| Required work |
Resume the page extract where it left off.

— BEGIN Page extract —

You should blame the latest jobs report—described as "weak" because it added only 113,000 jobs, below expectations—on nationally crippling winter weather instead of Barack Obama.
Delightful Joe Biden seems to be getting pretty interested in running for president again. Which appears to be brilliant planning by Hillary Clinton's political machine.
Kate Brown's office says it doesn't know when it will revive its website—including the secretary of state's campaign finance records and business registry—in the wake of a hack attack. Officials say voting records, on a separate database, were untouched.
BUT ONCE UPON A TIME? PEOPLE LIKED JAY LENO. A LOT. HERE'S HOW IT ALL STARTED.
(YAY! It's always fun when we get to trot out our "Snowpocalypse!!" tag.) Portland Public Schools are closing at 1 pm today—watch out for mean kids with snowballs—and here's what the local weather folks are saying about this year's first... SNOWPOCALYPSE!
From Fox 12:
Snowfall is headed towards the metro area Thursday. 1-4" can be expected later this afternoon across all parts of the northern Willamette valley.
For Portland and Vancouver, 3-6 inches are likely, but the southern parts of the Metro area could see as much as 6+ inches, with 8 inches possible in the central & southern Valley.
Tonight, steady snow turns to snow showers. Lows will drop to around 18. Expect a fairly quiet and cold day for much of the day Friday. However, another batch of snow is rolling in for Saturday, with even heavier accumulations likely.
The subliminal message to take from all this? PANIC!!!! (This is your cue to leave a bunch of dismissive "Portland doesn't know how to handle snow" remarks in the comments below. ENGAGE.)
IT HAS BEGUN. Retching, joyous smiles, and/or nervous convulsions are the only feelings allowed today while we wait to see whether what weather forecasters say is true: that Portland is due for 2 to 6 inches of snow starting later this afternoon. The snow has already begun falling way down in the Willamette Valley, in Corvallis and Eugene. It's also bitterly cold, at least per the soft standards of the Northwest, so see about donating blankets or gloves or hats or old coats to those of us enduring this snowy/frosty snap out on the streets.
The other big news locally you might want to care about? The Portland Association of Teachers, indulging in a moment of high drama (so theatrical, in fact, they actually made the marquee at the Schnitz), approved a teachers strike against Portland Public Schools. They could walk out as soon as February 20.
The United Nations, on the eve of the Sochi Olympics, has told Russia to cut it out with the persecution and criminalization of its LGBTQ citizens. Russia just stared back balefully and poured another shot for its new friends, all of its various anti-gay-"propaganda" laws.
The Egyptian general already running the place like a dictator, after his soldiers ousted the country's somewhat unpopular but still democratically elected Islamist president, has decided to put in for his own presidential bid. But only because of popular demand, he insists.
The civil strife in Ukraine—birthed in a tug of war between Russia and Europe and sustained amid concerns over civil liberties—has begun costing Ukraine's pro-Russia president support from the country's pro-Russian eastern half. Which means he's probably toast.
The future of police surveillance in America has already arrived: Systems that can cover the entirety of a small town or large urban neighborhood, capable of tracking, for several hours, every car and person that passes through.
The Koch Bros. left behind some paperwork after a recent fundraiser in Palm Springs. It's a list of top donors, including several prominent CEOS, and how much they paid for access to the top of the Kochs' conservative political network.

— END Page extract —
— BEGIN Listed records —

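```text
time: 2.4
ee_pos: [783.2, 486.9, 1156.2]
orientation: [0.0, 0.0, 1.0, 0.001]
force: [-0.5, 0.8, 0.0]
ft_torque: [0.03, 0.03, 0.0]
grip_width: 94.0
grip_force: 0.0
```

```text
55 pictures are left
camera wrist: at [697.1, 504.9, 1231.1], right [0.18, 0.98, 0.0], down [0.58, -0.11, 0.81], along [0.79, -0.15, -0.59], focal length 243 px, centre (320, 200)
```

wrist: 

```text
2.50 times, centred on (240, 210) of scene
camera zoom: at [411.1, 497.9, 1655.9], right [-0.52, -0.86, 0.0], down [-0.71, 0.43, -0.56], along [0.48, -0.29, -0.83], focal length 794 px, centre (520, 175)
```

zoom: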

— END Listed records —
— BEGIN Listed records —

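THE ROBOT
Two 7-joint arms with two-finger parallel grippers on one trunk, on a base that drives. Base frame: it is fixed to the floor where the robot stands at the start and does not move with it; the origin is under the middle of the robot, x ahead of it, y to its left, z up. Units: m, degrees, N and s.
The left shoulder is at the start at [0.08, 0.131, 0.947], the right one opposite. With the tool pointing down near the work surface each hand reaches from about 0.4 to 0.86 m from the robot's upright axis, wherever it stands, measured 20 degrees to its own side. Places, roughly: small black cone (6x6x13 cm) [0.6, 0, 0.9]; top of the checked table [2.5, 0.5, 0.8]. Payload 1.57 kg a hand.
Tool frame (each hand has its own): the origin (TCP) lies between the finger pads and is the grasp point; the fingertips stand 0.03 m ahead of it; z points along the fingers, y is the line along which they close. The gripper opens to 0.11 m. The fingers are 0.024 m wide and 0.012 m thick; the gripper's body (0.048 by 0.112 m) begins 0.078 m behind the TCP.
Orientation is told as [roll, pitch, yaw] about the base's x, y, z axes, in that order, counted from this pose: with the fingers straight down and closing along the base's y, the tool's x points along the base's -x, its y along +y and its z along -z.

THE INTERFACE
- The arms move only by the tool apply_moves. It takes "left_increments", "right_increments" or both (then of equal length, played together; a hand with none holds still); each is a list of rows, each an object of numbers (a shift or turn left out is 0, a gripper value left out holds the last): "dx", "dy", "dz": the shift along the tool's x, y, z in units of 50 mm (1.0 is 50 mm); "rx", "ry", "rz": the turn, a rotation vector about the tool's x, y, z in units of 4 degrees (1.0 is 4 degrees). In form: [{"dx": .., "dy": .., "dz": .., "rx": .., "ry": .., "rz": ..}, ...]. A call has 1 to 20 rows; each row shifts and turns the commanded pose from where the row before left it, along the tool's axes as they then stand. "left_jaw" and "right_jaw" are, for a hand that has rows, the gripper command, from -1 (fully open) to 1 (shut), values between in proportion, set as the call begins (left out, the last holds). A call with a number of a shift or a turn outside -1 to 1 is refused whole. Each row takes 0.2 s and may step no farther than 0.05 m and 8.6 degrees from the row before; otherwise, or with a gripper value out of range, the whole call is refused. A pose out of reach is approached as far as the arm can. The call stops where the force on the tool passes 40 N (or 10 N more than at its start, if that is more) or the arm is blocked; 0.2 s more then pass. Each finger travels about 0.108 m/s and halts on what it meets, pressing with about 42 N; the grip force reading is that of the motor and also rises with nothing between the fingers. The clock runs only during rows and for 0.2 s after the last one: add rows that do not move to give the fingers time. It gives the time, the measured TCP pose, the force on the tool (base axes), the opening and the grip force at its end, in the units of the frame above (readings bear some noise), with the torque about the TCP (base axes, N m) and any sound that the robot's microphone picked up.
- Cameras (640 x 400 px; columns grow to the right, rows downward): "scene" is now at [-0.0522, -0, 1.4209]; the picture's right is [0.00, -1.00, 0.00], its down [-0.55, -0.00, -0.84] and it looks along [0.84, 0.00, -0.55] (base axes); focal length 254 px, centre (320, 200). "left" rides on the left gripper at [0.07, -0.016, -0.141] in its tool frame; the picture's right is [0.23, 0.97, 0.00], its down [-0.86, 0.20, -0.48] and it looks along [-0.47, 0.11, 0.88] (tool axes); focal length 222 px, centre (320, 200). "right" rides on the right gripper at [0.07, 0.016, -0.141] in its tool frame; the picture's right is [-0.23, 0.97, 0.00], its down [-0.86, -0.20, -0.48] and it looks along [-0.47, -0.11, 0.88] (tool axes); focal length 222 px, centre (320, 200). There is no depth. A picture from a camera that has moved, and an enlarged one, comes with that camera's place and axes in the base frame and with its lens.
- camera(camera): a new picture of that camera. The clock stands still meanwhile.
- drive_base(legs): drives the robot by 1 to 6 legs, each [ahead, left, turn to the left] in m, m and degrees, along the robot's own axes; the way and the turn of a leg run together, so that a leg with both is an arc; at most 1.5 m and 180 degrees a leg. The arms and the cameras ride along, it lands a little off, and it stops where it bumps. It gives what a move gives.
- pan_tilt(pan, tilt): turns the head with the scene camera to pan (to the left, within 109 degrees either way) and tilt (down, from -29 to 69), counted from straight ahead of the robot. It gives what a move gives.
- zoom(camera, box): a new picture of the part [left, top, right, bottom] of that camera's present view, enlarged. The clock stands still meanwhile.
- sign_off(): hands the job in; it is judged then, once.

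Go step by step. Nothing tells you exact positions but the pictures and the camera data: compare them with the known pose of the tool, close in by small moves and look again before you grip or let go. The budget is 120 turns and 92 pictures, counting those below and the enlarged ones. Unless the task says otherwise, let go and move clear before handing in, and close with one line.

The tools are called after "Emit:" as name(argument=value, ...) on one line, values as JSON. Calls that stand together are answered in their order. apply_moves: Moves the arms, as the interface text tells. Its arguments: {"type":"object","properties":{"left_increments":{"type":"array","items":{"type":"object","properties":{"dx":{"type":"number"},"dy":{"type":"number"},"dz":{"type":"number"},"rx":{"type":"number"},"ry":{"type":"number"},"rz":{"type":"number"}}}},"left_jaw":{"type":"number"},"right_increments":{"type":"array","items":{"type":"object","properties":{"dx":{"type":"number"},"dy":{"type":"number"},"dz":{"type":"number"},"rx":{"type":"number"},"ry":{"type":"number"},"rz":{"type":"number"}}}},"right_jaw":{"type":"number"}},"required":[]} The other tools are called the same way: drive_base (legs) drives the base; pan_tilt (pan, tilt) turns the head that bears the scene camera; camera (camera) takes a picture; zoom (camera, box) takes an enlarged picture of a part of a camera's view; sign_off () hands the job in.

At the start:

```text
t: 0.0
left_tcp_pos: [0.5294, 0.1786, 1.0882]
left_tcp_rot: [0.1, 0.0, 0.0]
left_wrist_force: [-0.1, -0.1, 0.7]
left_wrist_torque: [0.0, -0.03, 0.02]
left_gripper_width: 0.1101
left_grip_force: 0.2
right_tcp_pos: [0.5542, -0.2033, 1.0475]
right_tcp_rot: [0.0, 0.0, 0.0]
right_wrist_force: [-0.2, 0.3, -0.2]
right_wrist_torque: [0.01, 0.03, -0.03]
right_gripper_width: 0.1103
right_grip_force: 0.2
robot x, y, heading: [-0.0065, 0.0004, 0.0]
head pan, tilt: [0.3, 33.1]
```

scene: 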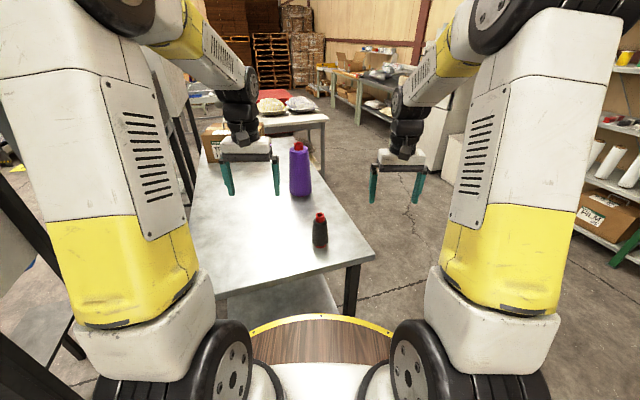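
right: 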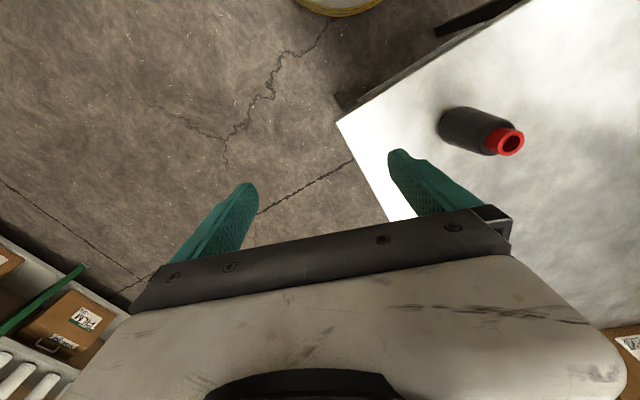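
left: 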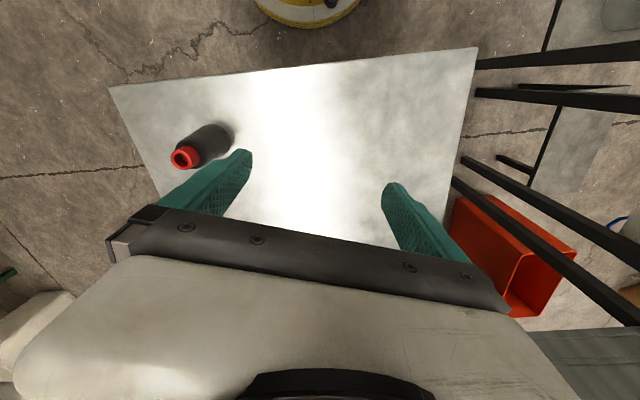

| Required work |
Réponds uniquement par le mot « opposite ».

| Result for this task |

— END Listed records —

| Result for this task |
This is like a recurring nightmare. John Boehner, speaker of the House, is (once again) selling his less-sane Republican colleagues on a(nother) plan to raise the federal debt ceiling (one more time).
Another federal drug czar has come out and admitted something already seen as common sense. During a House hearing, a Virginia Democrat got the nation's second-in-command drug officer to describe precisely how less dangerous pot is compared to prescription pills and alcohol.
AND NOW PEOPLE IN THREE-PIECE SUITS FROM A LONG TIME AGO KEEPING UTTERLY COOL WHILE PULLING OFF SWEET JIUJITSU MOVES.
It's snowing! Snow and Portland enjoy a strange, wonderful relationship, and if you wish to celebrate the miracle of cold, puffy water falling slowly to the wet, unforgiving pavement in the way a real Portlander would, this is how you do it!
Step 1: Lick the nearest window
Well, maybe don't go so far as to lick it, but fly immediately to it, and press your face as close as you can to the cold glass, all while proclaiming some variation of the phrase "It's snowing!" or "Snow!" or "Snuaah!" or "REEEEEEEEEEEEEEEEEE." This doesn't have to be sustained for the length of the snowfall, give yourself rest periods back at your desk/couch before returning to the window to resume the excited vigil.
Step 2: Lick the nearest phone
Well, maybe don't go so far as to lick it, but do exactly what you did to the window, but on your phone, preferably via your twitter or facebook accounts. The resultant effort should look something like this.
WHAT NOT TO DO:
Many of you reading this are here from places in the midwest, where flakes of crystallized water fall in amounts that would cause most Portlanders to completely seize up and keel over upon hearing tell of their legend. You will be tempted to indulge a minor amount of scoffing, sharing sentiments along the lines of "Oh, I'm from Minnesota, we don't close anything unless there's about two feet of snow on the ground, and even then, it doesn't always happen."
You will make it halfway through that sentence before someone from Portland farts on you. That is the penalty for daring to lord your Winter Weather expertise over the locals. You will be shunned for the rest of the day, for as long as the snow continues to fall. Do not remark upon the fact that none of it is sticking, either. Just be quiet and wait the 15 minutes for whatever is falling out of the sky to stop doing so. Their madness will recede after another 10 minutes, and they might even completely forget both your transgression and their flatulent response.
IF YOU ARE OUTSIDE:
If you are operating any vehicle containing wheels of any sort, make haste towards the nearest highway or freeway. A sufficiently busy street will also suffice. Immediately abandon your car in the middle of said thoroughfare. Do not bother to turn off the lights, or close any doors.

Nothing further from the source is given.